* Begin *

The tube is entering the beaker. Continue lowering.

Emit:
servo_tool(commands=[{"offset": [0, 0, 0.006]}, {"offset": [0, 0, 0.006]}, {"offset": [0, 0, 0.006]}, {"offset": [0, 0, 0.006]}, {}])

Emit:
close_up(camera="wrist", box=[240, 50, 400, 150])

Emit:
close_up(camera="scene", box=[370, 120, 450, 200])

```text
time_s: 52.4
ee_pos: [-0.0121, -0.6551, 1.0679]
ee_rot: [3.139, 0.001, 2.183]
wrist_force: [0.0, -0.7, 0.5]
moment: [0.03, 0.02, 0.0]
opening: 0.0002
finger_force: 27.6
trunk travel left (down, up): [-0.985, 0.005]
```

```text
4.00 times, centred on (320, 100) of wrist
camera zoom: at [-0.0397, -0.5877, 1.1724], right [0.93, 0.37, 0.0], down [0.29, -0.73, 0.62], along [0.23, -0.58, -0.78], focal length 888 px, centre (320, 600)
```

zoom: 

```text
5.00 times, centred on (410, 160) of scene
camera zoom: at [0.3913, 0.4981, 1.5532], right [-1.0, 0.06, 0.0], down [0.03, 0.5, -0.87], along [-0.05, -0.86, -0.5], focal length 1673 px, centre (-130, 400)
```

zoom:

* End *

§ Text block:
* Begin *

Introduction

Arctic environments are warming at a faster rate than any other region on earth. This warming is causing concentrated, rapid hydrological changes such as increased freshwater discharge, earlier spring peak flows, increased precipitation and thawing permafrost (Walvoord & Kurylyk, 2016). Climate change influences almost every characteristic of an Arctic watershed snow and rainfall precipitation distributions; vegetation coverage; groundwater storage; permafrost and thawing depth (Hinzman, Bettez, et al., 2005). Permafrost is defined as soil, rock or other natural material that has been frozen for two or more consecutive years (van Everdingen & Association, 1998). We refer to soils that are frozen for less than two years or that thaw every summer, as seasonally frozen soils. Permafrost has been reported to redirect the flow of groundwater (Hinzman, Johnson, Kane, Farris, & Light, 2000). In this context, the role of permafrost connecting and disconnecting groundwater flow and river flow is especially vulnerable to climate change. Apart from permafrost, seasonally frozen soil will likely impact these connections as well. Understanding the effects of seasonally thawing soils on river discharge could provide valuable insights into long-term changes across transitions from permafrost to non-permafrost regions. Moreover as 55-60% of the land surface in the northern hemisphere is currently frozen during winter (Niu & Yang, 2006), with 23.9% of the exposed land area underlain with permafrost (T. Zhang, Barry, Knowles, Heginbottom, & Brown, 2008), understanding how seasonally frozen soils affect the flow of water is crucial to predict hydrological responses to a changed climate.

* End *

§ Work required: Could you carry on with the text block from where it ends?

§ Response to the exercise:
Based on a synthesis of multiple arctic terrestrial studies examining arctic freshwater processes across different hydrophysiographical regions, Bring et al., (2016) concluded that warming-induced increases in the active layer thickness will likely lead to changes in the storage capacity of groundwater thereby altering river flow dynamics. Walvoord & Kurylyk, (2016) reviewed multiple arctic water flow models and showed that while groundwater exchange and subsurface connectivity is predicted to increase locally, these models are inconclusive on how surface connectivity and river flow dynamics will change at basin scales. Hinzman, Yoshikawa, & Kane, (2005) suggest that evapotranspiration in the Arctic will increase as temperatures increase, leading to dryer soils and lower river flows. Prowse et al., (2015) put forward that the ecological transition, from tundra to boreal, is strongly hydrologically mediated. All of these studies show there is no single dominant permafrost thaw effect on the hydrologic cycle; instead several interacting changes that exacerbate other changes to create complex responses, which differ by region and are typically hard to predict. Predicting such complex and interacting changes in the Arctic is one of the key challenges in hydrology (Peel & Blöschl, 2011; Tetzlaff, Carey, McNamara, Laudon, & Soulsby, 2017). Therefore, observation based approaches are crucial to reveal the ongoing change trajectories, identify dominant processes and build reliable models that can project change trajectories into the future. Although still considered sparse, river discharge is the most commonly available observation throughout the Arctic (Laudon & A. Sponseller, 2017) and contains integrated signals of watershed processes affected by Arctic warming (Bring et al., 2016). In this study, we aim to quantify long-term trends in how watersheds release water (i.e. trends in watershed storage-discharge relationships) throughout Northern Sweden and evaluate if these trends can be attributed to changes in the spatial extent and timing of frozen soils.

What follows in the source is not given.